Sağlık alanında yaşanan sorunların “hekim sayısı azlığından” kaynaklandığını dile getiren Sağlık Bakanı Recep Akdağ, YÖK ile görüşmelerin sürdüğünü ve kadroların arttırılmasına yönelik de görüşme yapılacağını söylemişti. Konuyla ilgili Sağlık Dergisi’ne açıklamalarda bulunan YÖK Başkanı Yusuf Ziya Özcan şunları söyledi: “Doktor azlığı gerçekten ülkemiz için ciddi problemlerden bir tanesi, ama bu meselede doktor sayısını arttıramıyorsunuz. Üniversitelerde çalışabilecek nitelikli doktor varsa veya üniversitelerden ayrılan hocalarımız olmuşsa onların yerine koyalım. Yani bir anlamda yer değiştiriyorsunuz. “Doktor sayısını fazlalaştırmıyoruz” hiçbir şekilde. Sağlık Bakanlığındakiler buraya geliyor, buradakiler oraya gidiyor. Bir kısmı özele geliyor. Böyle yer değiştirme faaliyeti var. Esas olan doktor sayısı artmak olmalı, ama biz onu yapmıyoruz. Üstelik ben onun çok iyi çalışacağından da emin değilim. Çünkü, üniversitede çalışan hocalarımız nitelik bakımından üçüncü seviye hastalıklara tedavi sunan hocalar ama Sağlık Bakanlığı hastanelerinde bu çok olmuyor. Daha çok birinci basamakta kalıyorlar. Daha zor, daha sofistike, daha güç hastalıkların tedavi edilmeleri direk üniversiteye kalıyor. Direk Sağlık Bakanlığından gelen hastalarında hemen o boşluğu dolduracaklarını zannetmiyorum. Başka bakımdan da mümkün olmayabilir. Giden hocaların yerini doldurmaya çalıştığınızda diğer doktorlar size çok iyi bakmayabilirler. Onun için “hastanelerde huzursuzluklar yaşanabilir” diye düşünüyoruz.”

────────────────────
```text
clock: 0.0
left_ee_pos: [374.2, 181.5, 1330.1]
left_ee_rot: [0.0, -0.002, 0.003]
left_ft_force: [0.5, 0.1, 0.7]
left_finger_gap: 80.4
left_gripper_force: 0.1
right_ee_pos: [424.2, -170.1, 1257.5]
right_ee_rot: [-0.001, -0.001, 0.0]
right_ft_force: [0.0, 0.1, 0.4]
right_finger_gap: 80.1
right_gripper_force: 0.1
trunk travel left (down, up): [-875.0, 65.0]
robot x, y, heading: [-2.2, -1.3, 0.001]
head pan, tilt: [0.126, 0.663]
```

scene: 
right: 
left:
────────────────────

Yeni Bir Tasarı Hazırlanıyor
Tam Gün Kararnamesinin çıkmasının ardından geçtiğimiz günlerde muayenehanesi olan üniversite hastanelerinde öğretim üyesi olarak görev yapan akademisyenlerin çalışma esaslarına ilişkin olarak ilgili YÖK üyeleri ve Sağlık Bakanı Recep Akdağ ve ilgili yetkililerle bir araya gelerek bir metin üzerinde çalışıldığını anımsatan Özcan, yeni bir tasarı hazırlandığını belirtti. Tam Günle ilgili YÖK’ün önerilerini Sağlık Bakanlığına ilettiklerini söyleyen Özcan, önerilerinde sözleşmeli öğretim üyeliğinin temel oluşturduğunu ve birkaç güne Bakanlıktan son kararın çıkacağını beklediklerini dile getirdi.

“Sözleşmeli Öğretim Üyeliği Statüsüne Geçiliyor”
Özcan, yeni tasarıda daha öncekine ilaveten dışarıda çalışan öğretim üyeleri için bir anlaşmalı statü getirildiğini ifade ederek, “Tam Gün'den ayrılıp dışarı giden doktorlarımızın saat ücreti karşılığında üniversitede ders vermeleri, asistan yetiştirmeleri söz konusu. Ayrıca bu hekimler için saat ücretinin 300 TL’den, 600 TL'ye kadar çıkmasını istiyoruz. Sözleşmeli öğretim üyeliği statüsüne geçiliyor. Bu, ancak üniversiteden ayrılarak dışarıda çalışanlar için geçerli. Umarım akademik dünya için hayırlı olur, çünkü ilerde tüm öğretim üyeleri için sözleşmeli statüye geçişin adımı olabilir. İlgili öğretim üyeleri için belli bir saat sınırlaması da getirilecek. Bir öğretim üyesi haftada 10 saatten ayda en fazla 40 saat çalışabilecek. Ameliyatlar da eğitimi içeriyorsa, bu saatin içinde olacak. Zaten orada öğreniyor asistanlarımız. 40 saat 300 TL’den çalışan öğretim üyesinin eline vergiler düştükten sonra 7-8 bin lira gibi bir rakamın geçecek” dedi.
Üniversite tarafından dışarıda çalışan hekimlerden alınacak hizmet karşılığının kim tarafından ödeneceğinin henüz kesinlik kazanmadığını belirten Özcan, “Üniversiteler döner sermayeden ödenmesini istemezler, genel bütçeden ödenmesi daha iyi'' açıklamasında bulundu.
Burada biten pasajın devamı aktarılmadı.